Tasks to carry out:
1. In the extract provided, find "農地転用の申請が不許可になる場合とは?" and reproduce everything up to and including "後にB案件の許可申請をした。".
2. Carry the extract provided on from its last sentence.

Extract provided:
農地転用の申請が不許可になるケースは、滅多にないのが現実です。
なぜなら、許可申請をする前の調査で、不許可になる可能性の高いことが判明した案件は、そもそも申請しないからです。
とは言え、稀に不合理な理由で不許可となる案件もあります。
そこで今回は、農地転用の申請が不許可となった場合の対応方法について解説します。
農地転用の申請が不許可になる場合とは?
具体例を2つご紹介します。どちらも農地転用の一般基準を根拠にして不許可と判断されています。
※農地転用の一般基準についてはこちらを参照して下さい↓
具体例①:太陽光発電の案件で考慮すべき事項を考慮していないケース
同じ事業者のA案件、B案件で、先にA案件の許可を受けて、数か月後にB案件の許可申請をした。
A案件の工事がやむを得ない事由(工事の依頼先が倒産した)によって当初の計画より遅れていたにもかかわらず、良く調べもしないでB案件の「申請目的実現の確実性が認められない」として、B案件が不許可となった事例。
具体例②:太陽光発電の案件で農業委員会から過剰な要求をされたケース
農業委員会から隣接地権者全員の同意書取得を求められたが、
隣接地権者全員から同意書を取得することはあまりにも負担が重いので、取得できる範囲で同意書を取得し、それ以外は経緯書を提出することで対応した。

Data:

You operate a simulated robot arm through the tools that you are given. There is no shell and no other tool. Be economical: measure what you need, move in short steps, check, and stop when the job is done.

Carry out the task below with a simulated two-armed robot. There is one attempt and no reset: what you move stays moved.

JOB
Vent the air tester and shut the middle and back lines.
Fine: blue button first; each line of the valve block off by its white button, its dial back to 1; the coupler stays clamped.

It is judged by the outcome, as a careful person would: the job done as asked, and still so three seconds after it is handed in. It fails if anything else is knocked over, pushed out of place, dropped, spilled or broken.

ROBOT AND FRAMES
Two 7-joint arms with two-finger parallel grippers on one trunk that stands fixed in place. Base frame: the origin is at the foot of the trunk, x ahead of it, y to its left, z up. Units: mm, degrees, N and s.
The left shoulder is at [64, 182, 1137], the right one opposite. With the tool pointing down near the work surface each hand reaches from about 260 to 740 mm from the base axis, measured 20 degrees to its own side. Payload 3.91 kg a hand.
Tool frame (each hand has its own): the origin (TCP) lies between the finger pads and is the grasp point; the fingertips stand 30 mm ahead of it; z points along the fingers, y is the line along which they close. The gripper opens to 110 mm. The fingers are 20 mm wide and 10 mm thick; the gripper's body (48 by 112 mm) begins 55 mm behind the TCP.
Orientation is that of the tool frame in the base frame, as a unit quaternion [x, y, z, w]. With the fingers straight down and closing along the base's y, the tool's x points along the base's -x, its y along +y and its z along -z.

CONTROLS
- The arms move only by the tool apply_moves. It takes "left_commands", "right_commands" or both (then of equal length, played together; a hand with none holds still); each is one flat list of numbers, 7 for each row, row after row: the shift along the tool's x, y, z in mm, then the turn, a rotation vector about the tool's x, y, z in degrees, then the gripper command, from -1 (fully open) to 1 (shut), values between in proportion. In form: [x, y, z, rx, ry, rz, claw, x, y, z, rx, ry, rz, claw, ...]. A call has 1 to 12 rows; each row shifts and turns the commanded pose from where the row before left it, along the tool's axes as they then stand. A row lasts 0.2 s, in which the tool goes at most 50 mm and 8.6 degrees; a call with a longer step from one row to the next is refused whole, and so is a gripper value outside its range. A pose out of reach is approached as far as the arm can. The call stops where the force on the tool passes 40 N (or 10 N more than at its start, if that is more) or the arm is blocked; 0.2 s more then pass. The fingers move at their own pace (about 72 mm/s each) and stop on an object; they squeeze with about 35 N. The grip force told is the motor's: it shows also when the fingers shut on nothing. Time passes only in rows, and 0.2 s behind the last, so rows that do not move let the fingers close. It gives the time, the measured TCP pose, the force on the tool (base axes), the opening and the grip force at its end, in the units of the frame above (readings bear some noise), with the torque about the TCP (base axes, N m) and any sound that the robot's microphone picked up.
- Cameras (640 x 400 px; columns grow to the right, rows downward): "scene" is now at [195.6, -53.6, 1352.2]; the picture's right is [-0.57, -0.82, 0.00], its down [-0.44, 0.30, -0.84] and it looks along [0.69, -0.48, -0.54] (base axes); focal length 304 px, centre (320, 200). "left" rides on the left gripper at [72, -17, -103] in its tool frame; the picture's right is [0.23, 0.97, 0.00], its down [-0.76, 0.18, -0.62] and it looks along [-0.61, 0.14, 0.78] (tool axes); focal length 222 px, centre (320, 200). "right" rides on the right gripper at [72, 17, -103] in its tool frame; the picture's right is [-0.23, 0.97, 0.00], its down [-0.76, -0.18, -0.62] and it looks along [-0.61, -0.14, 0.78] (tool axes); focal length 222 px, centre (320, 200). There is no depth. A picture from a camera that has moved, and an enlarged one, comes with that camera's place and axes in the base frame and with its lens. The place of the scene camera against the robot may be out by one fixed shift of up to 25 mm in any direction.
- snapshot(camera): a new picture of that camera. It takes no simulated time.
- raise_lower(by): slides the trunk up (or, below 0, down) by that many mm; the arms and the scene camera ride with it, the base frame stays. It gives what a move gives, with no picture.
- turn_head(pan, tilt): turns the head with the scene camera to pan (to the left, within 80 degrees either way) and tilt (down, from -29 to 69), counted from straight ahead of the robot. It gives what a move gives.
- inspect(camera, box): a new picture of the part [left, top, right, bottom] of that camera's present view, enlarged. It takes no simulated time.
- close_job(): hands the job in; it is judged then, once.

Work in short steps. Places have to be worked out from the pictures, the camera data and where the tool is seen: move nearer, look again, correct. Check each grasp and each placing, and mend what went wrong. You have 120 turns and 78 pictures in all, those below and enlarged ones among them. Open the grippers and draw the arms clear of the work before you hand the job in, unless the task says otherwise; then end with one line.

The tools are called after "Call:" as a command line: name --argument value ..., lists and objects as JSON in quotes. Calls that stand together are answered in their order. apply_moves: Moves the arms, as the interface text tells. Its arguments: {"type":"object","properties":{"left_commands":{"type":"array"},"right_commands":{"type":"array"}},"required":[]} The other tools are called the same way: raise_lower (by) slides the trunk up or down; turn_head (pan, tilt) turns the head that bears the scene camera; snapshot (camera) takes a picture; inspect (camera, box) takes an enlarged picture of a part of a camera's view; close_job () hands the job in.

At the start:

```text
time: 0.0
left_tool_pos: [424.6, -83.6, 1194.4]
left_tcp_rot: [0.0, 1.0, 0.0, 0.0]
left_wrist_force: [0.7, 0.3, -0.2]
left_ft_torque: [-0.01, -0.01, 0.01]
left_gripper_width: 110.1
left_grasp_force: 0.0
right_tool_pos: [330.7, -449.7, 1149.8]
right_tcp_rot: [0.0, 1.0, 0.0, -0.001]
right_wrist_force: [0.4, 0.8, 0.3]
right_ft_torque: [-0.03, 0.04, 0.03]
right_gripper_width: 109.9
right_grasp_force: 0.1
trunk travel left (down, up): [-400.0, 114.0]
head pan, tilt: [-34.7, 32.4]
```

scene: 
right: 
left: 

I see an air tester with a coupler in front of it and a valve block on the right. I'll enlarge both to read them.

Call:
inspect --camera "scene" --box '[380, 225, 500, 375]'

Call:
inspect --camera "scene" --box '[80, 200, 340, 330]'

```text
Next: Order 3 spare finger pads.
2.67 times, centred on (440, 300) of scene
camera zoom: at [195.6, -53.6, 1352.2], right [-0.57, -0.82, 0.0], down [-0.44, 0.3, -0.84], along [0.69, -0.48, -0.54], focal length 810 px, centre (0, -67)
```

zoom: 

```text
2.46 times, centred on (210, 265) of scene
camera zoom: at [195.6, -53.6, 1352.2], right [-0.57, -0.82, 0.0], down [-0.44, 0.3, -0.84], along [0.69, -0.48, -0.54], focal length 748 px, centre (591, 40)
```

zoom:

Answers per task:
1.
農地転用の申請が不許可になる場合とは?
具体例を2つご紹介します。どちらも農地転用の一般基準を根拠にして不許可と判断されています。
※農地転用の一般基準についてはこちらを参照して下さい↓
具体例①:太陽光発電の案件で考慮すべき事項を考慮していないケース
同じ事業者のA案件、B案件で、先にA案件の許可を受けて、数か月後にB案件の許可申請をした。

2.
その結果、「周辺の農地にかかる営農条件に支障を生ずるおそれがあると認められる」ため、不許可となった事例。
農地転用の申請が不許可となった場合の対応方法
納得のいかない不許可案件がある場合、申請者は泣き寝入りするしかないのでしょうか?
そんなことはなく、救済の道が2つ用意されています。
それは、審査請求と訴訟です。
どちらかを選択して不服を申し立てることができます。
もっとも、訴訟は裁判所に不服を申し立てるので、結論が出るまで時間がかかり、費用も高いです。
一方、審査請求は行政に対して不服を申し立てるので、訴訟と比較して安価であり、スピーディーに結論が出ます。
したがって、まずは審査請求をしてみることをお勧めします。
農地転用の申請が不許可となった場合の審査請求は誰に相談すれば良いの?
紛争性がある案件は弁護士にしか相談できないイメージが強いです。
しかし、弁護士は裁判がメイン業務でありかつ費用が高いので、審査請求について相談するのはあまり得策ではないと言えます。
したがって、審査請求の相談は特定行政書士にすることをお勧めします。
※特定行政書士とは、行政庁に対する不服申し立て(審査請求等)の代理をすることができる行政書士です。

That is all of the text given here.